Dataset excerpt:
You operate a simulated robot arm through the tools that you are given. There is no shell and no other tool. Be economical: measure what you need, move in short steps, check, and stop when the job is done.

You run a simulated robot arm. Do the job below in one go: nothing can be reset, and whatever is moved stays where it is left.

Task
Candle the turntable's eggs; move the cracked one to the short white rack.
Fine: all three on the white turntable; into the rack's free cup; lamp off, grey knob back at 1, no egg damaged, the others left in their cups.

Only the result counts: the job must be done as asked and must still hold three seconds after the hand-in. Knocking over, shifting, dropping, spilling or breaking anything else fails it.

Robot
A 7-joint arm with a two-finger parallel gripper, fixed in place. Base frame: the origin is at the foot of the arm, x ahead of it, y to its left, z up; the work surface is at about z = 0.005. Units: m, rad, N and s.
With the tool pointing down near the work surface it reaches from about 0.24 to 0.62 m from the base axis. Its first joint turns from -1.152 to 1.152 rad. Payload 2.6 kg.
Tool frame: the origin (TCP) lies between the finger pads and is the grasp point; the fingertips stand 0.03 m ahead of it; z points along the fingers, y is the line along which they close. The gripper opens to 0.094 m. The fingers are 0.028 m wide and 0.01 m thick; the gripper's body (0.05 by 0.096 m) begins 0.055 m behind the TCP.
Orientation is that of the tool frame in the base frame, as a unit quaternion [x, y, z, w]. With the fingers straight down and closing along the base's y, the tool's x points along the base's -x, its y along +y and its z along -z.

Written request:
From the line containing "Candle the turntable's" through the closing line of the material above, return every line exactly and omit all others.

Response for this exercise:
Candle the turntable's eggs; move the cracked one to the short white rack.
Fine: all three on the white turntable; into the rack's free cup; lamp off, grey knob back at 1, no egg damaged, the others left in their cups.

Only the result counts: the job must be done as asked and must still hold three seconds after the hand-in. Knocking over, shifting, dropping, spilling or breaking anything else fails it.

Robot
A 7-joint arm with a two-finger parallel gripper, fixed in place. Base frame: the origin is at the foot of the arm, x ahead of it, y to its left, z up; the work surface is at about z = 0.005. Units: m, rad, N and s.
With the tool pointing down near the work surface it reaches from about 0.24 to 0.62 m from the base axis. Its first joint turns from -1.152 to 1.152 rad. Payload 2.6 kg.
Tool frame: the origin (TCP) lies between the finger pads and is the grasp point; the fingertips stand 0.03 m ahead of it; z points along the fingers, y is the line along which they close. The gripper opens to 0.094 m. The fingers are 0.028 m wide and 0.01 m thick; the gripper's body (0.05 by 0.096 m) begins 0.055 m behind the TCP.
Orientation is that of the tool frame in the base frame, as a unit quaternion [x, y, z, w]. With the fingers straight down and closing along the base's y, the tool's x points along the base's -x, its y along +y and its z along -z.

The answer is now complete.